Autor: Colaborador anónimo

Nuestra Santa Madre Iglesia, con la sabiduría del Espíritu Santo, nos guía en el camino de la verdad y la vida, que es Jesús, en la liturgia de la palabra de cada domingo. En la correspondiente al pasado domingo 13, encontramos, en sus lecturas y oraciones, los pasos y reflexiones necesarios para encontrarnos con la esperanzadora Misericordia de Dios, vencedora del pecado, a saber:

1.- La inmensa bondad del Creador de todas las cosas, de nuestra vida misma, que nos las ha dado gratuitamente y que, respetando nuestra libertad por Él concedida sólo nos pide amar;

2.- La gratitud que debemos mostrar a nuestro Creador, porque, reuniendo en Sí todo el Poder y la Gloria, se abaja a nosotros;

3.- La necesidad de reconocernos pecadores, ver hacia dentro, a nuestro interior, examinarnos para vernos tal como somos, impuros, necesitados de Dios para transformarnos en puros; así como la obligación de abstenernos de analizar o detenernos a ver los pecados del prójimo.

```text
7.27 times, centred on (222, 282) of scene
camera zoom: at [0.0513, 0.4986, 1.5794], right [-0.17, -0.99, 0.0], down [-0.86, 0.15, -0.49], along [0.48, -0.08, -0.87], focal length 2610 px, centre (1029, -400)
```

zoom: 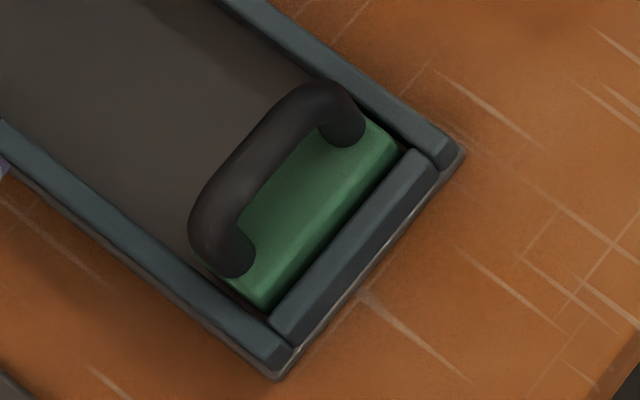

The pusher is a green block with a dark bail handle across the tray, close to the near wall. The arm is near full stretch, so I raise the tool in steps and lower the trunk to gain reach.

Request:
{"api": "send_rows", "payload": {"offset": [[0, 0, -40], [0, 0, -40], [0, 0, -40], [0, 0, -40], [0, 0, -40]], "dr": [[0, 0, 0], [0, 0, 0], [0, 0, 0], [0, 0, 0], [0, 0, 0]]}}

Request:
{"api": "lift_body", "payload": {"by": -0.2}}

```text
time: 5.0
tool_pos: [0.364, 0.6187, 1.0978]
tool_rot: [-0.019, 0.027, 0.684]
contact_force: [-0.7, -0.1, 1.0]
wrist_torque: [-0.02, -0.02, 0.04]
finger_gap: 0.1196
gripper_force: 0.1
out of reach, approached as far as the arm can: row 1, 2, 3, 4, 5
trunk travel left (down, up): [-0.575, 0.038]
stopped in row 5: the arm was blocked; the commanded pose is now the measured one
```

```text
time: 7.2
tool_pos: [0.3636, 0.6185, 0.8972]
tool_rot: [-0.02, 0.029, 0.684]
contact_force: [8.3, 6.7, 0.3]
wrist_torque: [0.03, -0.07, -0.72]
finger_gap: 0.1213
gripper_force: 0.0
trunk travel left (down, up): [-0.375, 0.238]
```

4.- Al reconocernos pecadores, por un profundo y detenido examen de conciencia, sentir dolor por ellos, por nuestra falta de santidad e ir, humildes y penitentes, como el publicano en el templo, clamando perdón a nuestro Creador, con el firme propósito de no volverlos a cometer.

5.- Ratificar la esperanza fundada de que, si en verdad nos arrepentimos y pedimos perdón, de Dios obtendremos siempre su infinita Misericordia.

6.- Hacernos conscientes de que nada que hagamos nos puede llevar a pensar que somos mejores que otros o merecer más amor de Dios que otros, porque, lo impuro no puede, por sí solo, transformarse en puro y Dios ama a buenos y malos y hace llover para justos y pecadores.

7.- Decidir nuestra conversión cada día, cambiar el rumbo nuestro, nuestra voluntad, para no ser nosotros los que vivimos, sino permitir , como dice San Pablo, que sea Cristo quien en nosotros viva, haciendo Su Voluntad y no la nuestra, renunciando a nosotros mismos.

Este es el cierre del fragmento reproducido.